Thursday, 11 June 2015

Last Night in Montreal



Stop looking for me. I'm not missing; I do not want to be found. I wish to remain vanishing. I don't want to go home. – Lilia.
Last Night in Montreal – Emily St. John Mandel's recently re-released first novel – is a beautifully structured meditation on the natures of obsession, loss, and the doggedness of family ties; even when we've run away from our families; even when our families have run away from us.

In the beginning we meet Eli – a Brooklyn-based academic working on his thesis about dead and dying languages – who, even though she had warned him of her inability to stay in one place, is devastated to discover that his girlfriend, Lilia, has disappeared. In the next chapter, we get a glimpse of Lilia's childhood – spent on the run with her father, all lonely miles and cheap motels – and we get the first hint of the mystery central to this book: was Lilia abducted, and why? In ensuing chapters that shift between time frames and points of view – including those of a private eye and his daughter – the back stories of every character are filled in, and not until the very final chapters does the reader get the entire, devastating, picture. This book reads at the pace of a thriller, but without any cheap tricks or red herrings – you simply want to know more about recurring memories; the desert mirages, a fading map, a knit rabbit dropped in the snow. And with lovely, sparse language, Mandel ties it all together with a satisfying aaah.

As I imagine it is for many readers, the mental picture of a little girl on the run with an older man (even if in this case it is with her father), crisscrossing the Continental US and staying in nameless motels, made me think of Lolita, and while that made it seem even more curious that her name is “Lilia”, Mandel embraced the comparison, having Eli say of her, “She had four or five unevenly spaced freckles on her nose, like Lolita.” I liked that she confronted that head-on, and that kind of intelligence is evident throughout this book.

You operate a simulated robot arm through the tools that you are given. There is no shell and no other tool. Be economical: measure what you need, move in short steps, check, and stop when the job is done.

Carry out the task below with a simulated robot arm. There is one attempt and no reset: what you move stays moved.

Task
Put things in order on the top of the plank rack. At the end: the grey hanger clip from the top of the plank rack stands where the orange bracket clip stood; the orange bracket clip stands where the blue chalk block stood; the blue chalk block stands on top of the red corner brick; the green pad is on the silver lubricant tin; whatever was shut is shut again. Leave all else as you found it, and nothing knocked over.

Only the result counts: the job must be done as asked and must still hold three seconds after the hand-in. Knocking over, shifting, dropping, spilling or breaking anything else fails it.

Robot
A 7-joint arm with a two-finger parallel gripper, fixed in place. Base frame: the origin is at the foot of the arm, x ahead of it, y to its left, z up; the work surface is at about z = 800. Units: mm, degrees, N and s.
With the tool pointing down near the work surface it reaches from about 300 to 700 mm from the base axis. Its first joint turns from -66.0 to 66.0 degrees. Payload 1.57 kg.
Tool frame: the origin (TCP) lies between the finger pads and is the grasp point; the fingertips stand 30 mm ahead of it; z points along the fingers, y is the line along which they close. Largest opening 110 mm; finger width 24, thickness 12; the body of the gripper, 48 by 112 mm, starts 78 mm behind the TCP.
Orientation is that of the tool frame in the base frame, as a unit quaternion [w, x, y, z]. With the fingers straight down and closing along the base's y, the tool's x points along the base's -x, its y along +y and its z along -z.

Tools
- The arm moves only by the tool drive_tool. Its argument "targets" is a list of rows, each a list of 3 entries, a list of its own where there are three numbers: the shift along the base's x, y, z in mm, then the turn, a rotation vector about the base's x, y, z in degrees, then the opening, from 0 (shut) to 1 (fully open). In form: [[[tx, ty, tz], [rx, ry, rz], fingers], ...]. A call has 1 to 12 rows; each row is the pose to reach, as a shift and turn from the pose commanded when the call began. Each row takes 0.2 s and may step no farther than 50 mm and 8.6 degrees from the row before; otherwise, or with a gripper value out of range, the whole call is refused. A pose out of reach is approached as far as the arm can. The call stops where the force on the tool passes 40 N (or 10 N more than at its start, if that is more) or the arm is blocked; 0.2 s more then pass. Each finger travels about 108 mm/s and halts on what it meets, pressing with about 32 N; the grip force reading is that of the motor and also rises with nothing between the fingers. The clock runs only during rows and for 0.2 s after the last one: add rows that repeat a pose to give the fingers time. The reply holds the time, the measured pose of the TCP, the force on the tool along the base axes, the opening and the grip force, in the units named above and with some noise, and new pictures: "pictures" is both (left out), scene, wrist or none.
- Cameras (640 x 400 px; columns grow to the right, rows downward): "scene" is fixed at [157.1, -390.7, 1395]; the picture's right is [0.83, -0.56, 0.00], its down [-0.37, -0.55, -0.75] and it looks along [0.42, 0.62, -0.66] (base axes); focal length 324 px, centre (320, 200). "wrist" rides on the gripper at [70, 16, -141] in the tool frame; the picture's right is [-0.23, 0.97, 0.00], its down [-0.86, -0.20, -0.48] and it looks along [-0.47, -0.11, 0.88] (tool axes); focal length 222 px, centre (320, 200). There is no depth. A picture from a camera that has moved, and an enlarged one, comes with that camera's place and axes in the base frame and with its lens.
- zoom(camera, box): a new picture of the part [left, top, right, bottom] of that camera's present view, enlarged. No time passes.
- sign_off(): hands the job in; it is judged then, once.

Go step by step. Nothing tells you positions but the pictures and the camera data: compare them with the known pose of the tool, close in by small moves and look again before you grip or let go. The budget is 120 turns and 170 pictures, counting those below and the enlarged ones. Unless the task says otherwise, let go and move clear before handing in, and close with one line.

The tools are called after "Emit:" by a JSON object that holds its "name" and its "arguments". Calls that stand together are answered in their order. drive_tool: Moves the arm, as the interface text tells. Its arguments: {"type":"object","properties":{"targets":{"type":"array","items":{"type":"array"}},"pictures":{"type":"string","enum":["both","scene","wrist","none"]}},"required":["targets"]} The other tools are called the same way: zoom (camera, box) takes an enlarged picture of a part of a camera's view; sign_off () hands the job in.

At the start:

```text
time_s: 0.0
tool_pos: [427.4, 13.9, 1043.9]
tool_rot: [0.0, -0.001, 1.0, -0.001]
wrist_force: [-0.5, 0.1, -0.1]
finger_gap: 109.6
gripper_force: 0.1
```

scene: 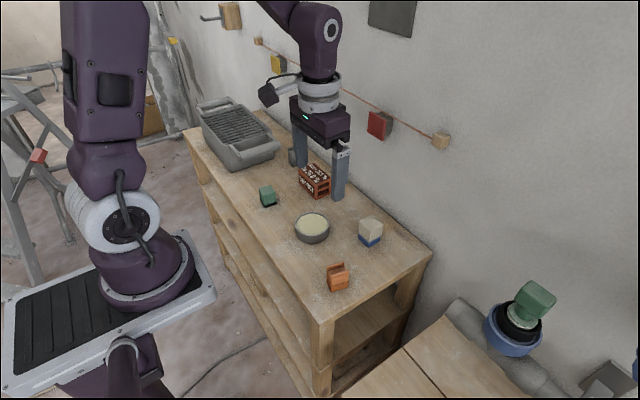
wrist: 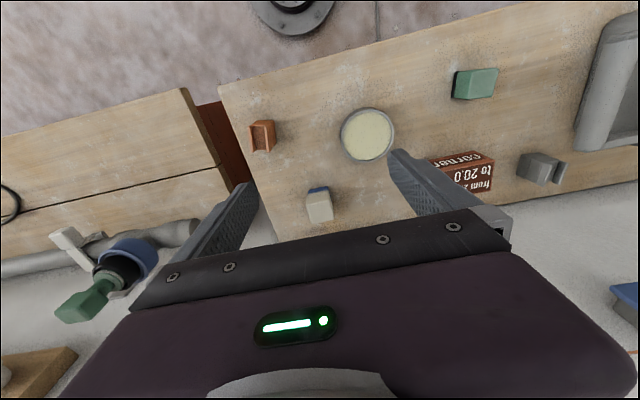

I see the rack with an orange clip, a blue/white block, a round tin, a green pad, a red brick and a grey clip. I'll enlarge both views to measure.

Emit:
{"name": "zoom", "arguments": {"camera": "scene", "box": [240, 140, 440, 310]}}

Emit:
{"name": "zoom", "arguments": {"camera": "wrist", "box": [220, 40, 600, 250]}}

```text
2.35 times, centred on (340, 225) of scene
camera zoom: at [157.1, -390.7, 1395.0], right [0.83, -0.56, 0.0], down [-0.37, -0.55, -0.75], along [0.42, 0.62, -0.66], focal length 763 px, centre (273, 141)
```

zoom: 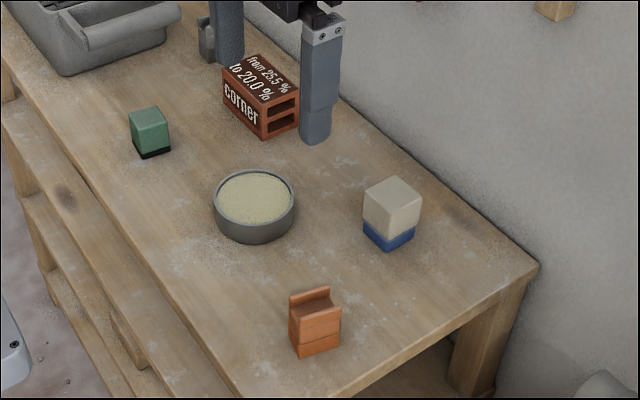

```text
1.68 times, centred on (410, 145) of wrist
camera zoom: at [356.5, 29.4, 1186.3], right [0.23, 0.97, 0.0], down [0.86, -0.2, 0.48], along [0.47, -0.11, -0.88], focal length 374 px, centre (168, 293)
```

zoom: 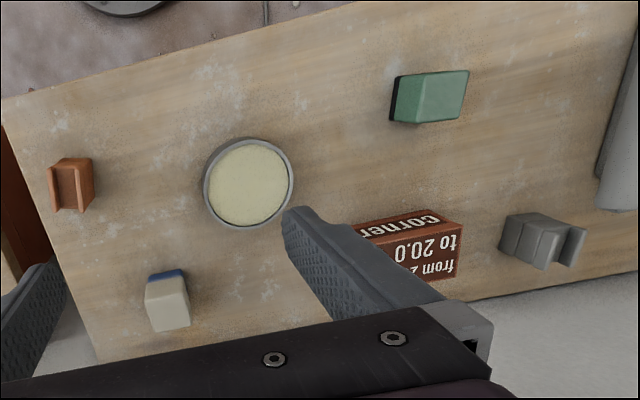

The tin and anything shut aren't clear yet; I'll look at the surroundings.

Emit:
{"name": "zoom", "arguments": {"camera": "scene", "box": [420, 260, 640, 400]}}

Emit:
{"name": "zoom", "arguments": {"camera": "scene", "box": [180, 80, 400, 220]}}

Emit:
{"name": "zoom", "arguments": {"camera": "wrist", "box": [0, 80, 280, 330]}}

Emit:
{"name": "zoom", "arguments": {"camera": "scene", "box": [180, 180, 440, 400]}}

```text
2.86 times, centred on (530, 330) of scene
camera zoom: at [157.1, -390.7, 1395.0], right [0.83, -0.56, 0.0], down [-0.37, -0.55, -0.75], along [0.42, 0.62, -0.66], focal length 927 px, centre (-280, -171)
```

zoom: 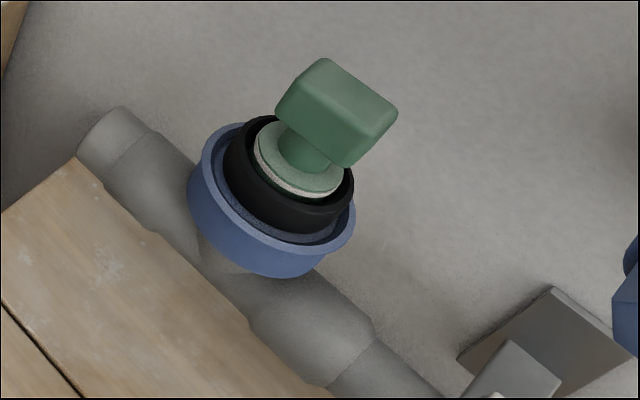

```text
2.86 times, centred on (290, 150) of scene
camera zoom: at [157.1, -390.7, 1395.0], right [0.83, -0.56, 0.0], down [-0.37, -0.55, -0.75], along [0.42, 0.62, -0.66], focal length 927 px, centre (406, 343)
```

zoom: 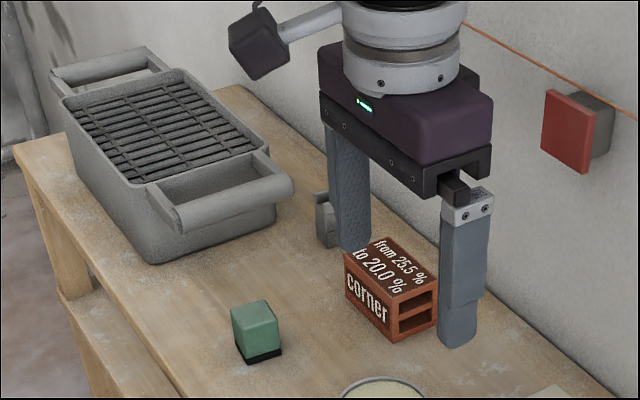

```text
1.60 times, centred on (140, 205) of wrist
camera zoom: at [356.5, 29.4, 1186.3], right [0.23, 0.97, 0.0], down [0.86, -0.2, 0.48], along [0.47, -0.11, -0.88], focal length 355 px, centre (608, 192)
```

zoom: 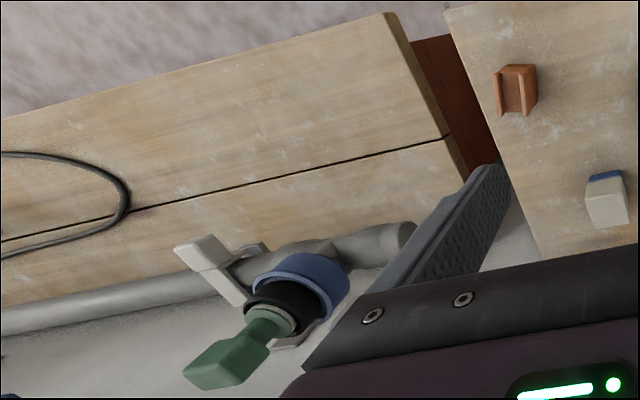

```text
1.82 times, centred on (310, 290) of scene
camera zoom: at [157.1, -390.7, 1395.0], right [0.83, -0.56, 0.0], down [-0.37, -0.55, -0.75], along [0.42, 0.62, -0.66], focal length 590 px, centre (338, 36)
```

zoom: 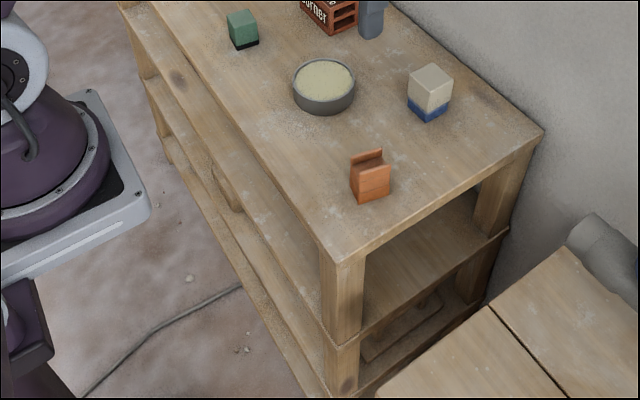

More than once, Eli criticises the type of artists who spend more time talking about art than actually creating any (or, in his own case, talking about his thesis instead of getting down to writing it), and the information that he shared about dying languages was really fascinating to me. I do wonder, however, how fascinating the scenes set in and about Quebec would be to non-Canadians:

“The Québécois are speaking French with an accent so ancient and frankly bizarre that French people from France can’t understand it. It’s like a fortress in a rising tide of English. It’ll be like research for you.”

“What do you mean, a fortress?”

“Imagine a country next to the sea,” she said, “and imagine that the water’s rising. Imagine a fortress that used to stand near the beach, but now it’s half underwater, and the water won’t stop rising no matter how they try to fight it back. Eventually, in the next century or so, it will more than likely rise over the top of the walls and overwhelm them, but for now they’re plugging the cracks and pretending it doesn’t exist and passing laws against rising water. I’m saying that French is the fortress, and English is the sea.”
When Eli goes to Montreal in search of Lilia, the people are so rude to him and the weather is so numbingly cold (at the beginning of November) that I'm going to guess that Mandel didn't have a good time living there herself, however “briefly” (as stated on the book jacket). Even the detective's daughter Michaela – a native-born Anglo Québécoise – is discriminated against for her poor French and bitterly explains to Eli the “101 ou 401” graffiti spray-painted under bridges. Despite the hostility of these passages, what's true for Lilia must also have been true for Mandel: Safety is a car driving quickly away.

Other than the extremes of the Montreal-set chapters (and the extremes of the detective's preternatural skills), I thoroughly enjoyed this book. It's interesting to see Mandel's early work – especially since Station Eleven has become a major success – and note that her clear and lovely voice was present right from the start.